_EXTRACTED TEXT_
begin

It thus results that each element composes itself thereafter as follows: one half element pure, plus one-eighth of each of the four other elements. It is these composite elements which serve for the constitution of individual things.

The dominant proportion of the primary element safeguards its authenticity. But the adjunction of the other elements explains the participation of things with all other things and explains certain anomalies of perception."

(O. Lacombe, "L'Absolu Selon le Vedanta" (Paris 1937), our translation.)
.
When the elementals remain in their pure self-transparent form, they consist of tanmatras (entities-in-themselves). Manifestation, in realistic terms, takes place when these rays are brought under a perspective by which they attain different degrees of opacity or transparency between themselves.

 

In the world of light, various interference effects occur when double-polarized light is brought into interplay; depending on the angle of incidence or refraction and due to diffraction or dispersal of light, various interesting interference figures could be seen. There is a mesh or lattice which obstructs or permits light waves of different wave lengths to pass through crystals, depending on whether the obstruction is placed at right angles or not.

 

Without entering into the intricacies of such optical phenomena, we shall merely say that Vedanta has long adhered to the theory of pancikarana. Horizontally perceived, the elementals show a heterogeneity between the five of them, but when the tanmatras, as basic elemental units, are rearranged serially and vertically, after being subjected to the processes called "quintuplication" or "quintipartition" - they attain to a certain homogeneous and serial continuity and transparency along the vertical axis. Elementals, when remaining in a crude state, give a horizontal outlook to the world of manifestation. When subjected to quintuplication, they become transparent in themselves. In television, it is two sets of waves intersecting at right angles, on the basis of an orthogonal matrix or lattice consisting of small rectangular units, that results in a picture.

 

Even in chemistry we can either see the elements arranged in a vertical series according to the periodic law, or we could study the properties of chemicals by reactions in the laboratory. The periodic law gives us a verticalized perspective, while the actual properties of chemicals are presented to the senses as a horizontalized reference.

 

Verse 24 is a reference to a positive creative process, but Verse 26 presents the same picture as a negative process. In Verse 24, the balancing factor comes from the Devi's eyebrow-twigs, while in Verse 26, the Devi herself lends her reality to keep her husband continuously alive, even as a thin parameter. In Verse 25, we find a double picture, as seen through two kinds of translucency: one in which the horizontal prevails over the vertical and one in which the vertical prevails over the horizontal. Creation and dissolution are brackets facing opposite ways, traversed by the parameter that represents pure becoming, independent of time or space.

 

With these preliminaries in our mind, we have to understand that, in line one, the figure of Brahma, as a member of the Hindu trinity, is the first to be put into the melting pot, because of the quintuplication to which all the elementals are going to be subjected in the negative process that is being represented in this verse. In the case of Vishnu, the effect of such a negative process is to make him passionless, because the passions absorb each other without finding horizontal expression. He is subjected to a state of neutralization or normalization at the central stratum, wherein he alone is operative. When we apply the same cancellation of tendencies to the principle of death, we see that the very meaning of death cancels itself out by the double negation involved. Indra is a god at the stratum where hypostatic values prevail. He is also struck by a certain verticalized immobility, by which all his horizontalized tendencies are balanced against their opposites. The result is that he remains immobile, as if in a picture, neither opening his eyes too wide to show any curiosity, nor fully unaware of the interests with which he is surrounded.

end

Collection entries
begin

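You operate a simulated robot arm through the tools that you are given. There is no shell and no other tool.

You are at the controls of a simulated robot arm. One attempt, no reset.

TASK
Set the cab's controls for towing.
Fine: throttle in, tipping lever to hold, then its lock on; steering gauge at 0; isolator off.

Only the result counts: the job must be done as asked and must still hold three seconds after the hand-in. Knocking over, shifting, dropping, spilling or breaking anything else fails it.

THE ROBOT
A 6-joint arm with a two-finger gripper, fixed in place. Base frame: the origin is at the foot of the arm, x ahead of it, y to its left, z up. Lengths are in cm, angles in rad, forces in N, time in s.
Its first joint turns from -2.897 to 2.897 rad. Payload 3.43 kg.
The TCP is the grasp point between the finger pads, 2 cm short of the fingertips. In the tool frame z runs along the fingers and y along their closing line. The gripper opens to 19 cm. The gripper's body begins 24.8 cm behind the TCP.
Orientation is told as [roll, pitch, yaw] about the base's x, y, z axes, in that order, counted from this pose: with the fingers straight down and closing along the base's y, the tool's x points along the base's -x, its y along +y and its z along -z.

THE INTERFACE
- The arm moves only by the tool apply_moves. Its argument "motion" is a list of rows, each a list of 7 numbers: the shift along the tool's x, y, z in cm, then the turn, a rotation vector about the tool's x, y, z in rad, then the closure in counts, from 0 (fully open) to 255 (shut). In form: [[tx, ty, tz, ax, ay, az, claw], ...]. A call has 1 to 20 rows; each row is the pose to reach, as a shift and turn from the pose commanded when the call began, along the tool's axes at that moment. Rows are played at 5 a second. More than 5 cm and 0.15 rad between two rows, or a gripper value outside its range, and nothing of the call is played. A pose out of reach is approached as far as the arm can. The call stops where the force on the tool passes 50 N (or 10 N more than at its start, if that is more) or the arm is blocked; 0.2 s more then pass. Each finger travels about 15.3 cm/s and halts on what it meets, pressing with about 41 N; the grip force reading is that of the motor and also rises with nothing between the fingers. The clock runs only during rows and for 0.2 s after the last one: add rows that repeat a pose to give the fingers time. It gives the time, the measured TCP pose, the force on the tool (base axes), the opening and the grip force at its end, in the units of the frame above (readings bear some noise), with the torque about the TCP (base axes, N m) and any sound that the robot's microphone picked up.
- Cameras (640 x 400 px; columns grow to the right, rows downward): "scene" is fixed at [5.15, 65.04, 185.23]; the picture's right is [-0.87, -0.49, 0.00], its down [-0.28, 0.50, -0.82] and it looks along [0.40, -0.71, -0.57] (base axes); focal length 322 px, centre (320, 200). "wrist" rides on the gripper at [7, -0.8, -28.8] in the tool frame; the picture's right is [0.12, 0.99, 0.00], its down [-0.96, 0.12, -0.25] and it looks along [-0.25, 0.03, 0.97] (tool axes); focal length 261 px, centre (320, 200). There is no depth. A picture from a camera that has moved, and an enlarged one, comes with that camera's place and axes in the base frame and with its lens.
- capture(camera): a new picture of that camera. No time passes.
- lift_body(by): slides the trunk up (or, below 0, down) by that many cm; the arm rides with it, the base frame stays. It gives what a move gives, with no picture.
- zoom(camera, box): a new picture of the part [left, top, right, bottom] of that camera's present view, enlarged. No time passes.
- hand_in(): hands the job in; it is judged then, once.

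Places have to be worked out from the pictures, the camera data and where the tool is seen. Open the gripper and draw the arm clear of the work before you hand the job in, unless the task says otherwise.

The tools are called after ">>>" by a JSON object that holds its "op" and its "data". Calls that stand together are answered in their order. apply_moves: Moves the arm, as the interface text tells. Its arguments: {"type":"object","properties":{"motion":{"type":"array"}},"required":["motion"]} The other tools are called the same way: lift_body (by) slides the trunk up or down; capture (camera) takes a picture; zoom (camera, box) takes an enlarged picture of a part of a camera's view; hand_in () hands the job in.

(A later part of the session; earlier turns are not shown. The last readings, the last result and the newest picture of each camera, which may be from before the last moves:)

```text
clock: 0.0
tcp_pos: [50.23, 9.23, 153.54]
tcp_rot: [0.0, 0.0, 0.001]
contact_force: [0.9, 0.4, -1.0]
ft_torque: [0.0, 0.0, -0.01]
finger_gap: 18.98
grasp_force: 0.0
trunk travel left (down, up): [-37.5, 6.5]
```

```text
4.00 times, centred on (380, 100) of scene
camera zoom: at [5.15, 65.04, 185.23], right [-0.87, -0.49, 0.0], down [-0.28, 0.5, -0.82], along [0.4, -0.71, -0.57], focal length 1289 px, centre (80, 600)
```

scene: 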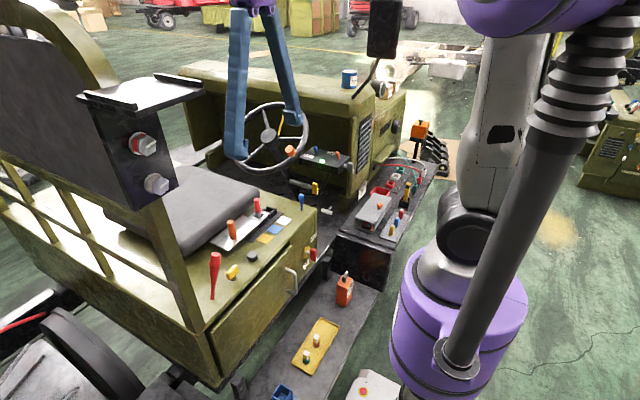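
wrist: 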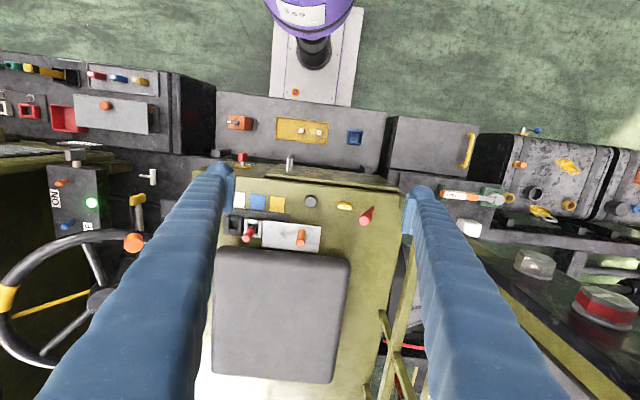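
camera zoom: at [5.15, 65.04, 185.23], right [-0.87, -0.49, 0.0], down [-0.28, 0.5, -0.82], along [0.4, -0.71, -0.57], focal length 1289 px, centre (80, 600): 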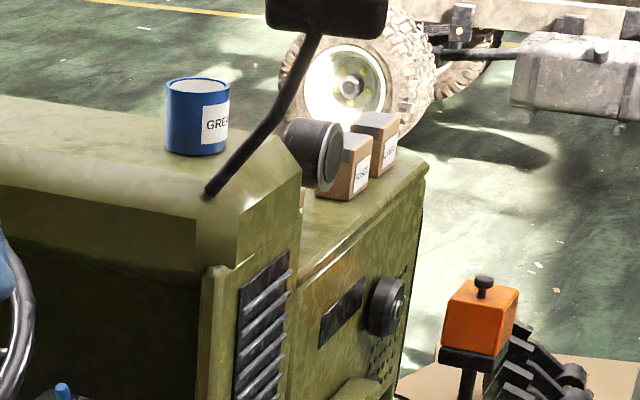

end
begin

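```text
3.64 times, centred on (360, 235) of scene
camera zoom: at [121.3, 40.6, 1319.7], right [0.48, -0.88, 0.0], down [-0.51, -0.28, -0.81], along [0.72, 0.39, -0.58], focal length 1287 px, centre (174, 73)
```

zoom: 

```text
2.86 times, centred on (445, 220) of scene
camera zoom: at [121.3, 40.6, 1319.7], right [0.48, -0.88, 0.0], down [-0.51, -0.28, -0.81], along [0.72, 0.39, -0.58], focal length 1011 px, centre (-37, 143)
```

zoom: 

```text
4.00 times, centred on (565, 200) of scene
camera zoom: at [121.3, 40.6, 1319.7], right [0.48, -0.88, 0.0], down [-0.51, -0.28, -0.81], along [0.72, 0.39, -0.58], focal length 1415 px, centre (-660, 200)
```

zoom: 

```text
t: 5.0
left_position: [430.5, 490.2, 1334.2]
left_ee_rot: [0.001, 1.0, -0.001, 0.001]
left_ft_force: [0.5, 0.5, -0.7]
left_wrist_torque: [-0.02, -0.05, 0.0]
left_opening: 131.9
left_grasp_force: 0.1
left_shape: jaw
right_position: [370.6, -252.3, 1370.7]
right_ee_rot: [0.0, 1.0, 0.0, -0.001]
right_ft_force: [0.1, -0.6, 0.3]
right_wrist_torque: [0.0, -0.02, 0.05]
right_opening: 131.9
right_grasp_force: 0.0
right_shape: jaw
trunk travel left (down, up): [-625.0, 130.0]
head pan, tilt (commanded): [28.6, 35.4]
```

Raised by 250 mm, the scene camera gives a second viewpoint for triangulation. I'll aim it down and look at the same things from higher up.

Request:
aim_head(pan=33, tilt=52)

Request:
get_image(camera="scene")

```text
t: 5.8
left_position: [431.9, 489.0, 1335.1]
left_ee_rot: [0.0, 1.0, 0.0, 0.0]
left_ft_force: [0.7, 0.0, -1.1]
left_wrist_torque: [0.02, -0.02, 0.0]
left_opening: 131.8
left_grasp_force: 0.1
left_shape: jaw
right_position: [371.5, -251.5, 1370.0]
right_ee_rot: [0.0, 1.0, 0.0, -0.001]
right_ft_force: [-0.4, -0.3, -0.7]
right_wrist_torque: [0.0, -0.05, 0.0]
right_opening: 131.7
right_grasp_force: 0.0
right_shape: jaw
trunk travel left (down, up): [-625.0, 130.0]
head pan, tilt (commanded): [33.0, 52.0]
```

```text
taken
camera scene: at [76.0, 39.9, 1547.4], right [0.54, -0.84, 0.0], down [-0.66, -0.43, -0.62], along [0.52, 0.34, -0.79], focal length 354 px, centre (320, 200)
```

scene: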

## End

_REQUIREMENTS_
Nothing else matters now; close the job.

end

_REQUIREMENTS_
(1) Locate "It thus results" and "transparency between themselves." in the extracted text, and write out these words with everything between them.
(2) How does the extracted text go on? Write the next part.

_IN RESPONSE_
(1)
It thus results that each element composes itself thereafter as follows: one half element pure, plus one-eighth of each of the four other elements. It is these composite elements which serve for the constitution of individual things.

The dominant proportion of the primary element safeguards its authenticity. But the adjunction of the other elements explains the participation of things with all other things and explains certain anomalies of perception."

(O. Lacombe, "L'Absolu Selon le Vedanta" (Paris 1937), our translation.)
.
When the elementals remain in their pure self-transparent form, they consist of tanmatras (entities-in-themselves). Manifestation, in realistic terms, takes place when these rays are brought under a perspective by which they attain different degrees of opacity or transparency between themselves.

(2)
 

This state of dissolution into the original amorphous transparency of the elementals in themselves is called pralaya (merging back into a pure and primary formless absolutist status). This picture is not unlike that of doomsday, except that in the idea of doomsday the dissolution has a futuristic or apocalyptic status. The deluge of doomsday could be treated as complementary to the present image, if we like. The prophetic religions give primacy to a doomsday or a day of judgement, but the antediluvian picture is also a part of the Old Testament. Whatever the theory involved, all that we have to know here is that, in the form of an amorphous matrix, or in the form of crystals once again dissolved, we can get different perspectives, three of which are given in Verses 24, 25 and 26. Many other perspectives could also be visualized without violating the requirements of the Science of the Absolute. When we take a normalized position, the result is the one stated in the Bhagavad Gita, where Krishna tells Arjuna that the kings and the armies are not there except in Brahman, and that they are not going to be created thereafter either. This is the perfectly normalized picture, based on which we could have as many varied perspectives as we like, all of which, however, have to be put within the limits indicated here without contradiction. A crypto-crystalline homogeneous rock is as good a rock as a porphyritic one (full of different kinds of well-formed crystals put together). The Absolute is the matrix or mother liquid for all of them.

 

What we have to note here is whether the process is a positive or a negative one. The status of the Absolute, represented by the vertical parameter, remains unaffected and the same throughout, as in the case of the entropy of the universe tending to be a zero or attaining to a maximum. Brahman, the Absolute, as a correlating thread passing through all possible values, is familiar to us in the Gita (VII, 7) which says that everything in the universe is threaded through by Krishna, the absolute Value of all values. Narayana Guru also identifies the Absolute as God and compares him to the highly mathematical dimension called the depth of the sea in his "Daivadasakam" (Verse 4). "Fire cannot burn this (parameter), nor water wet it....the sword does not cleave it" as the Gita says (II, 23, 24). This eternal and changeless parameter or line is what represents the Absolute as nearly as we could think of it in any concrete terms.

 

We have added the word "pure" in brackets in the first line to show that it is a negative process that is taking place here, rather than one of positive creation. By saying that the God of Death meets destruction, we are only indulging in a tautology. We can neither improve death nor degrade him in any way. It just marks the O point by being doubly corrected.

 

Concerning the reference to the God of Wealth becoming bankrupt: wealth functions by getting and spending, which are horizontal processes. Without these two actions, the bank becomes sealed to the public, although this does not mean that the bank no longer has any money.

 


Tan-Matra , a subtle element, or rudiment of elementary matter, of which five are popularly enumerated, viz: sab­da, sparsa, rupa, rasa and gandha, from which are pro­duced the five gross elements. (tat, that; matra, element.)

 

 

Daivadasakam (A Prayer for Humanity)

by Narayana Guru

 

1
0 God, as ever from there keep watch on us here,
Never letting go your hand; You are the great Captain,
And the mighty steamship on the ocean,
Of change and becoming is Your foot.

 

2
Counting all here, one by one,
When all things touched are done with,
Then the seeing eye (alone) remains,
So let the inner self in you attain its rest.

 

3
Food, clothes, and all else we need
You give to us unceasingly,
Ever saving us, seeing us well-provided.
Such a one, You, are for us our only Chief.

 

4
As ocean, wave, wind and depth
Let us within see the scheme
Of us, of nescience,
Your glory and you.

 

5
You are creation, the Creator,
And the magical variety of created things.
Are You not, 0 God,
Even the substance of creation too!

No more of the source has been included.